Everyone knows Shocking Blue’s big hit song “Venus”, a massive, worldwide Number One hit in 1970 and I believe the biggest-selling single ever by a Continental European band.  In 1986, “Venus” was Number One on the charts for a second time as performed by the British pop band Bananarama.  A third version of “Venus” by a Japanese singer named hitomi came out in 2005; while not a hit song over here, her version was featured in commercials for the Gillette female razor line called Venus beginning in 2006 (it still is if I am not mistaken).  Finally, the curious band Stars on 45 (also from the Netherlands) had a Number One hit in 1981 consisting of a medley of Beatles songs. The opening chords from “Venus” are played at or near the beginning of this song (often called “Stars on 45 Medley”); arguably, then, Venus made the top of the charts on three occasions – a feat no other song has ever achieved.  Another remarkable fact is that the Shocking Blue version of Venus appeared in the soundtrack of two major motion pictures during the same year (1995):  The Brady Bunch Movie and Grumpier Old Men
Shocking Blue’s American album is strangely called The Shocking Blue (the band name itself doesn’t include “The”, even on the record label for that album), and I simply love it.  The first time I played it 25 or more years ago, I actually got up from my chair and restarted the record:  I could not believe that the opening track, “Long and Lonesome Road” was that good.  As I listened to a retrospective album that I found later called Classics over the years, I realized that there were subtle changes in their style and even differences in the basic sound of the recordings that could only reflect a long career spanning several albums.  As far as I knew, there was not even a hint of that on this side of the Atlantic, where Shocking Blue is viewed as a “one hit wonder”. 

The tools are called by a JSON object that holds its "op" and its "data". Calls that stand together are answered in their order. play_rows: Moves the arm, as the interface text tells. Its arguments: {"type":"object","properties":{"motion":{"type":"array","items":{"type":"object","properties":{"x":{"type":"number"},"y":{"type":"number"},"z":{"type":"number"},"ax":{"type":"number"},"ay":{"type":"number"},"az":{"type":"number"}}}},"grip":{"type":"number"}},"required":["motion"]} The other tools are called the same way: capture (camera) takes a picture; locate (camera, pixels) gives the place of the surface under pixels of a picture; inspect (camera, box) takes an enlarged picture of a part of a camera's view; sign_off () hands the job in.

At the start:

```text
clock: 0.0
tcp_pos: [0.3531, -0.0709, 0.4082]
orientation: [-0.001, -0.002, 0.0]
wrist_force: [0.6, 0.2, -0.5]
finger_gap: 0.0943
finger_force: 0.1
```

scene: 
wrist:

Not a small part of my excitement about going to Europe in 1995 was the anticipation of finding some of those albums in French and Dutch record stores – and I hit pay dirt several times during that trip, bringing back I believe four Shocking Blue albums with me (3 LP’s and one CD).  I found out in the process that the LP was alive and well in Europe, whereas over here, CD’s and cassettes had just about pushed LP’s from record stores entirely.  An Internet friend that I corresponded with for years who is a true expert on what is known as “Nederpop” (and on European rock in general), Alex Gitlin generously sent me several other Shocking Blue LP’s at a later date.  I didn’t have a complete set of Shocking Blue albums, but it was close.  When gathering up my albums from the debris of Hurricane Katrina, I paid especial attention to my Shocking Blue albums, and they were among the first that I cleaned up and was able to play again. 
The depth of my obsession with Shocking Blue is reflected in the name of my bichon frisé (who just passed away a couple of months ago – his 16th birthday would have been in a few days):  Robby van Leeuwen, a combination of Robby the Robot from one of my all-time favorite movies, Forbidden Planet with the name of the bandleader of Shocking BlueRobbie van Leeuwen
(August 2012)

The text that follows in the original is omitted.